* Start PASSAGE GIVEN *
Wholeheartedness appears in several contexts that shed light on what the Chronicler meant by the terminology.  For instance, it is closely associated with being ‘willing’ to serve God (1 Chr 28:9), giving money ‘freely’ (1 Chr 29:9), doing ‘everything’ required for completing the temple (1 Chr 29:19), seeking God ‘eagerly’ (2 Chr 15:15), judging ‘faithfully’ in the fear of God (2 Chr 19:9), and performing well ‘in everything’ (2 Chr 31:21).  In a word, to devote oneself wholeheartedly to God meant to render service with sincerity, enthusiasm and determination.  (Richard L. Pratt, 1 & 2 Chronicles, A Mentor Commentary, 36-37)
* End PASSAGE GIVEN *
GIVEN REQUEST 1 -> Write out the passage given from "Wholeheartedness appears in" to "Mentor Commentary, 36-37)", both included.
GIVEN REQUEST 2 -> Supply the part of the passage given that comes after its last sentence.
* Start INFORMATION PROVIDED *
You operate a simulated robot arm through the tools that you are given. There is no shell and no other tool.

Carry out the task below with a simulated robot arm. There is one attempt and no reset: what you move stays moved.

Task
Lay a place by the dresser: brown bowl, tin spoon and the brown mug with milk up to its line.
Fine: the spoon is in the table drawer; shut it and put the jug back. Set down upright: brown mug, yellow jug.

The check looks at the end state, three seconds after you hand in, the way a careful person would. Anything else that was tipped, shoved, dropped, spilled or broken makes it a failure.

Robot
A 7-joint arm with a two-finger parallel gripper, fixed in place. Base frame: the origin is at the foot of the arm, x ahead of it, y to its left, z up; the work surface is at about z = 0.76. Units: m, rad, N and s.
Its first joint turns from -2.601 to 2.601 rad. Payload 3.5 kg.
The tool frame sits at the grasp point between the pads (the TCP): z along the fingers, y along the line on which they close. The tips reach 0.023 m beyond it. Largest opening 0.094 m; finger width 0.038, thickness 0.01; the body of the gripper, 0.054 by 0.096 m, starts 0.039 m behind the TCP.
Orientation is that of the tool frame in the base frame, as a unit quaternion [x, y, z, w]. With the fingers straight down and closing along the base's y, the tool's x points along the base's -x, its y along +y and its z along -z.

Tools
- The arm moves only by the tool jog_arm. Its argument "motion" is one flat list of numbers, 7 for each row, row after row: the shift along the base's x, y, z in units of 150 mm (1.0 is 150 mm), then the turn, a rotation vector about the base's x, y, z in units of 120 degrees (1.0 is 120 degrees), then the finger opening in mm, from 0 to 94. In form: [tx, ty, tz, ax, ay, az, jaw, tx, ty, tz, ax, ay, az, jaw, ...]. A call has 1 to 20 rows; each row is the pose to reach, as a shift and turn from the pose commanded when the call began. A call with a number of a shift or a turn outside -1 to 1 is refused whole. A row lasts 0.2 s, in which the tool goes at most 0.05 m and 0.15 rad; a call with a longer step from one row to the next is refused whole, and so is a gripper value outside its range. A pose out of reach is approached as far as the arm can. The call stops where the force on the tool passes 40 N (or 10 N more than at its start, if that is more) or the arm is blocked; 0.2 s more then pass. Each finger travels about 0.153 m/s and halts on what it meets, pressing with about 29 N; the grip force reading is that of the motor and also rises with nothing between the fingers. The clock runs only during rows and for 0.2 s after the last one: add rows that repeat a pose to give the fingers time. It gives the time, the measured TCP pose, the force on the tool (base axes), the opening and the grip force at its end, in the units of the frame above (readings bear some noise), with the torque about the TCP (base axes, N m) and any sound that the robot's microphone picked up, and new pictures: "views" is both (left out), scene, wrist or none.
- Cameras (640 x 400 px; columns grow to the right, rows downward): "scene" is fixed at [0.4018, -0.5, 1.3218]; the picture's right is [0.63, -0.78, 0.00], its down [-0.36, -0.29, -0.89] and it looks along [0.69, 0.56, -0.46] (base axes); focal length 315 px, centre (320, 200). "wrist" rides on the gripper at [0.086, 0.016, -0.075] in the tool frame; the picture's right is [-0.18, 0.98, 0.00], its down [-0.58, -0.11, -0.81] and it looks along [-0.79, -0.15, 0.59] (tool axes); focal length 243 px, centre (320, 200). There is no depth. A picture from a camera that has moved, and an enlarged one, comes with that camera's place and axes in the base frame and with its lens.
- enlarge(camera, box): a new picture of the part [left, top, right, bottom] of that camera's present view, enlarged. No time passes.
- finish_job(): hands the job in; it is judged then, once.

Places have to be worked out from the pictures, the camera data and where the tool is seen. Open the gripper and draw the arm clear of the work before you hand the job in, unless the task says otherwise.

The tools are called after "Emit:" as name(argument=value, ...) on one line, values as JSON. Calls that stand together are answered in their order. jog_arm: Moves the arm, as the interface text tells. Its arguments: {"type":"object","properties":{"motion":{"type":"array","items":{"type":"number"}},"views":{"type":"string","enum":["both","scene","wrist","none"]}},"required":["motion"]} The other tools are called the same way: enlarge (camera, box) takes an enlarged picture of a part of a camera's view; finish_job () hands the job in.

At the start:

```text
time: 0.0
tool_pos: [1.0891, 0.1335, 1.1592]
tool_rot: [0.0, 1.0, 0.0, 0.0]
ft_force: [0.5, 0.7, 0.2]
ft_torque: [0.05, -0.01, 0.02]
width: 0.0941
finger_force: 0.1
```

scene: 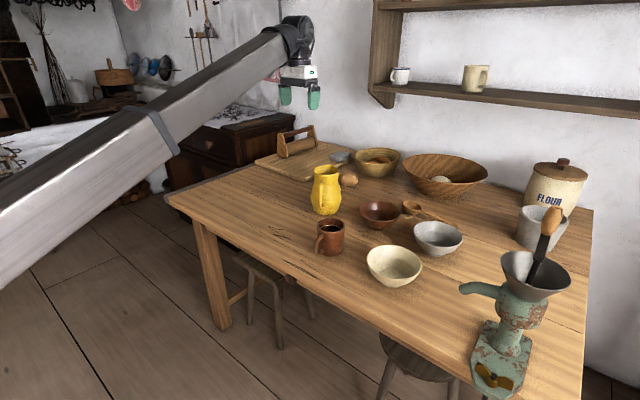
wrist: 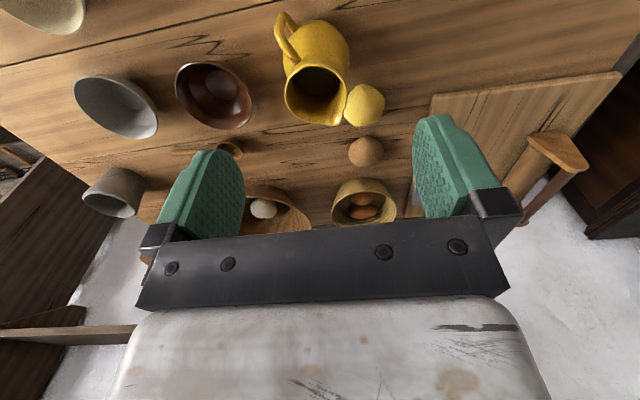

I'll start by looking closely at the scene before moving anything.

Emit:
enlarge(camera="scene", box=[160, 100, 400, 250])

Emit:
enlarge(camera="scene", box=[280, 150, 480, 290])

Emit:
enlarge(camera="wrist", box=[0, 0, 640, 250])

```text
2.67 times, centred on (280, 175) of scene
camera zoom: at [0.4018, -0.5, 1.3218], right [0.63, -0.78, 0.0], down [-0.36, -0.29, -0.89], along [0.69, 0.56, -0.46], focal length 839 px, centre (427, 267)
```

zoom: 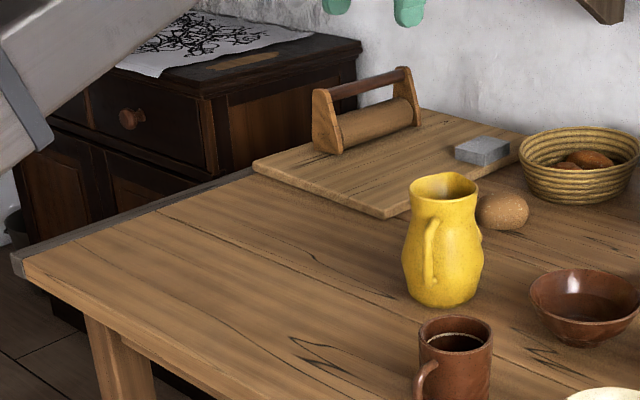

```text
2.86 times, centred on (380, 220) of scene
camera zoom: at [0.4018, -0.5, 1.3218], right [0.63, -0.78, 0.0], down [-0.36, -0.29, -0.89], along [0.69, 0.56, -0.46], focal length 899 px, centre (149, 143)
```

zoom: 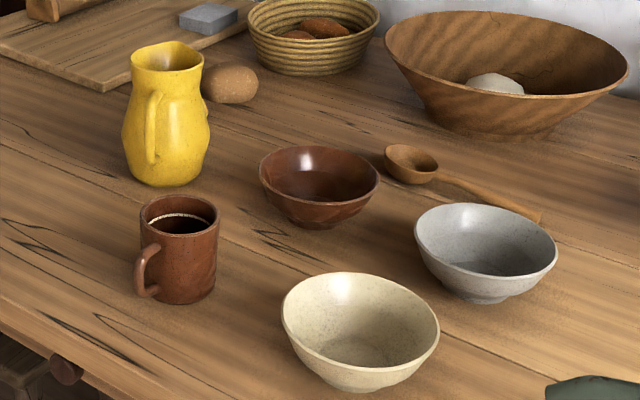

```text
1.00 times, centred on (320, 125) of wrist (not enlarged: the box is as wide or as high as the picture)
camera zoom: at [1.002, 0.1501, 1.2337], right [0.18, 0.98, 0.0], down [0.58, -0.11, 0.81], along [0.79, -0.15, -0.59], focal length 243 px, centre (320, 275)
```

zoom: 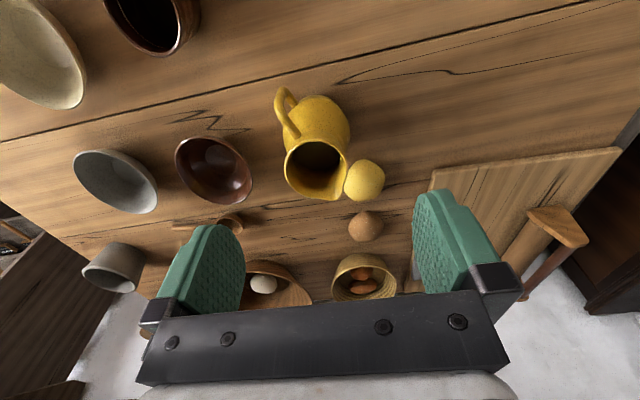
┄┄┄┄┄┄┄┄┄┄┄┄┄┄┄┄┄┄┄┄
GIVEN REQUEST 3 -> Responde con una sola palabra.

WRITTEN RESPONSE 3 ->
* End INFORMATION PROVIDED *
WRITTEN RESPONSE 1 ->
Wholeheartedness appears in several contexts that shed light on what the Chronicler meant by the terminology.  For instance, it is closely associated with being ‘willing’ to serve God (1 Chr 28:9), giving money ‘freely’ (1 Chr 29:9), doing ‘everything’ required for completing the temple (1 Chr 29:19), seeking God ‘eagerly’ (2 Chr 15:15), judging ‘faithfully’ in the fear of God (2 Chr 19:9), and performing well ‘in everything’ (2 Chr 31:21).  In a word, to devote oneself wholeheartedly to God meant to render service with sincerity, enthusiasm and determination.  (Richard L. Pratt, 1 & 2 Chronicles, A Mentor Commentary, 36-37)

WRITTEN RESPONSE 2 ->
The concept of ‘seeking’ carried implicit connotations of intensity and commitment.  The Chronicler highlighted this aspect of his concept by explicitly mentioning that seeking was to stem from the heart and soul (1 Chr 22:19; 2 Chr 11:16; 12:14; 19:3; 30:19).  Mere outward conformity to the Law of God did not constitute seeking God.  Seeking him required sincere inward devotion expressed in behavioral compliance to the Law.  (Richard L. Pratt, 1 & 2 Chronicles, A Mentor Commentary, 41)

 

Yes, it will take great courage to enter the quiet and dismember our distractions.  We are spiritually fearful people, and alone before God, we stand naked and vulnerable.  We won’t be able to pretend anymore; before God, we will have the choice to obey or to disobey, but pretending will no longer be an option.  If we are miserable, we will have to face our misery.  If we are sad, we will have to face our sadness.  When we dwell in God’s presence, we must dwell in truth; we cannot control the outcome.  (Gary L. Thomas, Seeking the Face of God, 108)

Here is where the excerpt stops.